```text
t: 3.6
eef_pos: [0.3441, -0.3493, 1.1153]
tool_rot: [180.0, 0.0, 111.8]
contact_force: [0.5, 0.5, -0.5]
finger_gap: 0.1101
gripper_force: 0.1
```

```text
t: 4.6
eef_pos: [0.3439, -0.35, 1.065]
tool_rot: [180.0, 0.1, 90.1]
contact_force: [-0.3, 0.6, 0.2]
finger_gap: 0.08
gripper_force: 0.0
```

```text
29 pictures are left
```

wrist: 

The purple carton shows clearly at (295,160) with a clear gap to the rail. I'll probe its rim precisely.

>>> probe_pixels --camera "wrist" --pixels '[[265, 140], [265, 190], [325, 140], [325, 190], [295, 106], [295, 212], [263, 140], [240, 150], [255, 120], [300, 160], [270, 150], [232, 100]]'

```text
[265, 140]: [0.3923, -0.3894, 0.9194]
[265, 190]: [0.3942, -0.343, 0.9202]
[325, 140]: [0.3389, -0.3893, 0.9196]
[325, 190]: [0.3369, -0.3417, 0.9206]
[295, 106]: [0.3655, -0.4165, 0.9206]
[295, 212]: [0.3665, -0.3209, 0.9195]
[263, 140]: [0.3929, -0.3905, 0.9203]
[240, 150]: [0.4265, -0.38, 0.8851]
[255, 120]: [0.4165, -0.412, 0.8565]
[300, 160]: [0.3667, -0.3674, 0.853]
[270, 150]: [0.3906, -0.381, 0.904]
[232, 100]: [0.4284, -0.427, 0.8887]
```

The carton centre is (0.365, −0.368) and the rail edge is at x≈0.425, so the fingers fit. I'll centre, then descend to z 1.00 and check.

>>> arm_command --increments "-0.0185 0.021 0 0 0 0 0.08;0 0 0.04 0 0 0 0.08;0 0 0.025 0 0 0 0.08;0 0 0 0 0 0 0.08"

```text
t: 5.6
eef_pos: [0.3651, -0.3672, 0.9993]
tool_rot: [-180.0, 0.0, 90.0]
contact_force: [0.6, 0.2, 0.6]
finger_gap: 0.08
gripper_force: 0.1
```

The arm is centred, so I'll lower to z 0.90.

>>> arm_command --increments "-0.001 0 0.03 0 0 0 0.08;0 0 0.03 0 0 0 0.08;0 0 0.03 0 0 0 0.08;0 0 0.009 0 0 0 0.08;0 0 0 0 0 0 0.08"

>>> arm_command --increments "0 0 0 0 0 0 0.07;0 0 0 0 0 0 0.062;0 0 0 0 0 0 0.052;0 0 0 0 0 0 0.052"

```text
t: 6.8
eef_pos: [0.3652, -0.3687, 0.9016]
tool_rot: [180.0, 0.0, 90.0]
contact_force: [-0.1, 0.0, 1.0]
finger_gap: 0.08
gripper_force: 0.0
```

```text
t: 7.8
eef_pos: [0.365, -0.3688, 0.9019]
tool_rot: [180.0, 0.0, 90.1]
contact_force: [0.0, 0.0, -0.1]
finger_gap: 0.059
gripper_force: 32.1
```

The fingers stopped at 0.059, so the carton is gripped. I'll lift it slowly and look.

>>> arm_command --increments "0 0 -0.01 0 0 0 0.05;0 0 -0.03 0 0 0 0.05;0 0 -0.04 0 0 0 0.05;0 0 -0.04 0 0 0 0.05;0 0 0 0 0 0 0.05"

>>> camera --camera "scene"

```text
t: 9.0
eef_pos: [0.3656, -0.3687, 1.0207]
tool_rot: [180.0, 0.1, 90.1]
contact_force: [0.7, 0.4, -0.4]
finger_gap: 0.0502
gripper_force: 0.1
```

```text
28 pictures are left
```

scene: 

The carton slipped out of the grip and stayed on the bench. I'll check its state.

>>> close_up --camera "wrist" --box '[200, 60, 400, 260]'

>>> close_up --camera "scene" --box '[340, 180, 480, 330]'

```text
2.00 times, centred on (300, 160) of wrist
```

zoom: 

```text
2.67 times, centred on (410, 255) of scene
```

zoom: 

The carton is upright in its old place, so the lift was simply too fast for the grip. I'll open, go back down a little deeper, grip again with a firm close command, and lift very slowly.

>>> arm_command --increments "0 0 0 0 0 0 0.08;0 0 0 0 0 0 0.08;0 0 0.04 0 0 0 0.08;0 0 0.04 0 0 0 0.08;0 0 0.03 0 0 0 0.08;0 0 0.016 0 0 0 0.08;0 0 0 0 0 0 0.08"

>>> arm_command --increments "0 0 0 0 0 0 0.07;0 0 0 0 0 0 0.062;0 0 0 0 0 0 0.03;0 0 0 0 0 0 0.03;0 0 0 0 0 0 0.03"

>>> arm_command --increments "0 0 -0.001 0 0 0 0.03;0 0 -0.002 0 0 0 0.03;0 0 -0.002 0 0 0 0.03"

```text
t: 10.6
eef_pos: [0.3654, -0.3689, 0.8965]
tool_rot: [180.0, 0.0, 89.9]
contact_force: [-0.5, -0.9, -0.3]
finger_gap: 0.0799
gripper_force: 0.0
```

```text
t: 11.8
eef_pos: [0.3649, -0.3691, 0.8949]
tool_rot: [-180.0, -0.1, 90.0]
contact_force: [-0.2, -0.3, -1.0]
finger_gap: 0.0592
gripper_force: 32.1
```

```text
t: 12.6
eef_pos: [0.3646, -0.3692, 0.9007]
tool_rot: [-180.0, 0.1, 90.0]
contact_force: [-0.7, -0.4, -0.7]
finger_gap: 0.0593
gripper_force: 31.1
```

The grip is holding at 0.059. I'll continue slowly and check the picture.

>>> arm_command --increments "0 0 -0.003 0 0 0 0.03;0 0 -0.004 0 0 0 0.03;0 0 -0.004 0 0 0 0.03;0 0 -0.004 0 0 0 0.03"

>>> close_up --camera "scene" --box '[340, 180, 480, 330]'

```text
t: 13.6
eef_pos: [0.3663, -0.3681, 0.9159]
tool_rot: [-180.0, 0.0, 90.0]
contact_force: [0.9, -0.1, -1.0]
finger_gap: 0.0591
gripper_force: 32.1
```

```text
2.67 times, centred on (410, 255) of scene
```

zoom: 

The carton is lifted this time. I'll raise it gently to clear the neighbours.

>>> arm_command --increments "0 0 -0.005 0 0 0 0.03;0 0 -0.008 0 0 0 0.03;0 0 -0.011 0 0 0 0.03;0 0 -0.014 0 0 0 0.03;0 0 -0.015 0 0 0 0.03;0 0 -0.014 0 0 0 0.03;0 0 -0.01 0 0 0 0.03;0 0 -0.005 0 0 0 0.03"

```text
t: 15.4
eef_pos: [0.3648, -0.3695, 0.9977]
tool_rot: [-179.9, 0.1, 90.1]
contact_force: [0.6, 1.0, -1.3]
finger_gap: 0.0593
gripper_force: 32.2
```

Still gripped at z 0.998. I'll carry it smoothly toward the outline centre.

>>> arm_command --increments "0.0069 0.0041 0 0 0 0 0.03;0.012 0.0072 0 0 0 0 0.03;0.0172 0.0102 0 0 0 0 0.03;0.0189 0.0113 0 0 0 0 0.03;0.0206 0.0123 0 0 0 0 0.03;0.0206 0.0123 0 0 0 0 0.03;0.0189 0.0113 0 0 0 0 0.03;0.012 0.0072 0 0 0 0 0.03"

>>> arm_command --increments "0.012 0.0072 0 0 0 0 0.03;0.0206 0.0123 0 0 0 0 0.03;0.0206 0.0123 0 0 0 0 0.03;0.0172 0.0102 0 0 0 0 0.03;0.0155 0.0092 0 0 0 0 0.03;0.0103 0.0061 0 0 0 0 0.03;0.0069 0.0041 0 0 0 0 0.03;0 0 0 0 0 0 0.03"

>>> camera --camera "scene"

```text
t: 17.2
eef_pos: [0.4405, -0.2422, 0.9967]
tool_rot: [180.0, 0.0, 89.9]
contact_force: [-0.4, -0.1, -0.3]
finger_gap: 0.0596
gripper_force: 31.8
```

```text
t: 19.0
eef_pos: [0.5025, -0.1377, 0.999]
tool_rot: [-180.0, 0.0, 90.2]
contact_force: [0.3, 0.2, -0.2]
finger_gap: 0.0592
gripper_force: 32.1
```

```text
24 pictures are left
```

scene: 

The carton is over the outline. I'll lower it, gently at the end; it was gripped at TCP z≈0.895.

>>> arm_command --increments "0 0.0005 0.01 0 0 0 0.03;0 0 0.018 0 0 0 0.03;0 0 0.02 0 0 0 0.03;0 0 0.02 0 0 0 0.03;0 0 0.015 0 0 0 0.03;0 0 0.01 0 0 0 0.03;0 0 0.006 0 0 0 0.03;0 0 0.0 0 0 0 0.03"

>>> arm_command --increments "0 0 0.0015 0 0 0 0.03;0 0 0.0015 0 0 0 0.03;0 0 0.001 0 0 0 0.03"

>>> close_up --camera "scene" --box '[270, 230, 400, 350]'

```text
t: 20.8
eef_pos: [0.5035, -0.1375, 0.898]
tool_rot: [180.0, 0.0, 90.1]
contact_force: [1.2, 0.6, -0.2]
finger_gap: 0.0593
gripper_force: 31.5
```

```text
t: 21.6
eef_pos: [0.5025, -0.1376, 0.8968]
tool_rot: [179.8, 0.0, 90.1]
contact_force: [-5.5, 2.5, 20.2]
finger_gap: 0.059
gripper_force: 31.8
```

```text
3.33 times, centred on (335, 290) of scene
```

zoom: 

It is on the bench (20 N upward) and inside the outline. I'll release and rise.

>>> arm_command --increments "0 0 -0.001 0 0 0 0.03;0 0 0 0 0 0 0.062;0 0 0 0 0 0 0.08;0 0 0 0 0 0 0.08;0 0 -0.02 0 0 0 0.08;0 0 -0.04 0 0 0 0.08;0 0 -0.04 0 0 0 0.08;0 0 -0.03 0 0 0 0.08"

*****

• Objectives:
• 1. Cite the passage given exactly. Begin with "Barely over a" and finish with "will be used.".
• 2. Extend the passage given, starting right after its last sentence.

• Passage given:
*****

Saturday, October 01, 2011

Highway Debt Plan Not Adding Up (Part II)



Barely over a month from now (November 8th), Arkansans will be asked to go the polls over the question of whether or not we will allow the Arkansas Highway Commission to add over half a billion dollars of public debt.    Voters and reporters have been given outrageously conflicting answers over whether or not the plan will result in new construction or whether it is simply to maintain existing roads.   The Pulaski County Tea Party, The Washington County Tea Party, and Secure Arkansas have come out against the plan for a number of reasons, including the lack of clarity about how the money will be used.
A group which calls itself “Move Arkansas Forward” is lobbying for the plan.   The group is chaired by, and mostly funded by entities connected to, the man who also chairs the State Highway Commission, Madison Murphy.  In other words, the guy who runs the group lobbying to give the Highway Commission this pile of money is the same guy who runs the Highway Commission- the group that will get to spend the money.  I don’t question his right to do that, I question the appropriateness and seemliness of such behavior.  And I am curious as to why the media has glossed over it like they have.
“Move Arkansas Forward” has hired Craig Douglass of Douglass Communications to handle the PR for this campaign.   When the Washington County Tea Party issued a press release opposing the debt issue, Mr. Douglass wrote WCTP Chairman Jeff Oland a letter purporting to address some of Mr. Oland’s concerns.    I found the letter brazen in its claims.  I’d like to examine one of them here, and a couple more in latter articles.  Here is an excerpt, with the Tea Party statement in italics and his response following.….
“Just because the government says we need an increase doesn’t mean we do.”There is no “increase” in this program. It does not increase any existing tax, nor does it propose a new tax. Further, there is no increase in the amount of bonds to be issued. They will be the same as in 1999, $575 million.
First of all, the increase that Tea Party Chairman Oland referenced was an increase in public debt, not an increase in taxes.  So the part about taxes is a distraction, but even still, while technically correct it is misleading and I will explain why shortly.   The main point is that Douglass claims that there is “no “increase” in this program.”   Please!  Why are we even having an election to authorize more debt if there is no more debt?  Hmmmmm?  We are very short on straight answers and coherent explanations.   He is asking us to believe something that appears obviously untrue.

*****

• Written answers:
• 1.
Barely over a month from now (November 8th), Arkansans will be asked to go the polls over the question of whether or not we will allow the Arkansas Highway Commission to add over half a billion dollars of public debt.    Voters and reporters have been given outrageously conflicting answers over whether or not the plan will result in new construction or whether it is simply to maintain existing roads.   The Pulaski County Tea Party, The Washington County Tea Party, and Secure Arkansas have come out against the plan for a number of reasons, including the lack of clarity about how the money will be used.

• 2.
Suppose you had a credit card with a debt limit of $10,000.   You max it out, and then spend the next 15 years paying it off.   Just as you are about to pay it off a member of the family suggests that you borrow another $10,000; that you max it out again and pay it off in another 15 years.  Would you consider this proposal to be an increase in debt?   Of course you would.  How is that any different than what is going on here?  
Mr. Douglass seems to think that as long as they are not asking for an increase in maximum amount on their credit line then adding more debt on that same line of credit is not an “increase” in debt.   I regard that as absurd.   We almost have the old $575 million almost paid off don’t we?   That means we are close to a zero balance on that line of credit.  Of course maxing it out again is adding more debt, to the tune of about $2,000 per taxpaying household in the state.    I don’t want to give the powers that be to put another $2,000 of debt on my family.   We have enough already, thank you.
I am sorry to have to waste your time with this, but these are the claims that the powers that be are making, and the corporate media, owned by some of the same people who will get a share of the money if we used debt, does not seem interested in pointing out how those claims can’t possibly be true.
Let’s go back to his claim about taxes.   He says that no taxes will be increased for this program, nor will there be any new taxes levied.   If the federal government avoids a fiscal crisis for the next 15 years then he is probably right about that.  Most of the debt will be repaid by diverting our federal highway funds over the next 15 years to paying off the debt, which means it won’t be available in out-years.  Even if they can sell the bonds with a 3% interest rate, about 25% of the money will go to interest payments rather than into roads- and that does not include bond brokerage fees and legal fees.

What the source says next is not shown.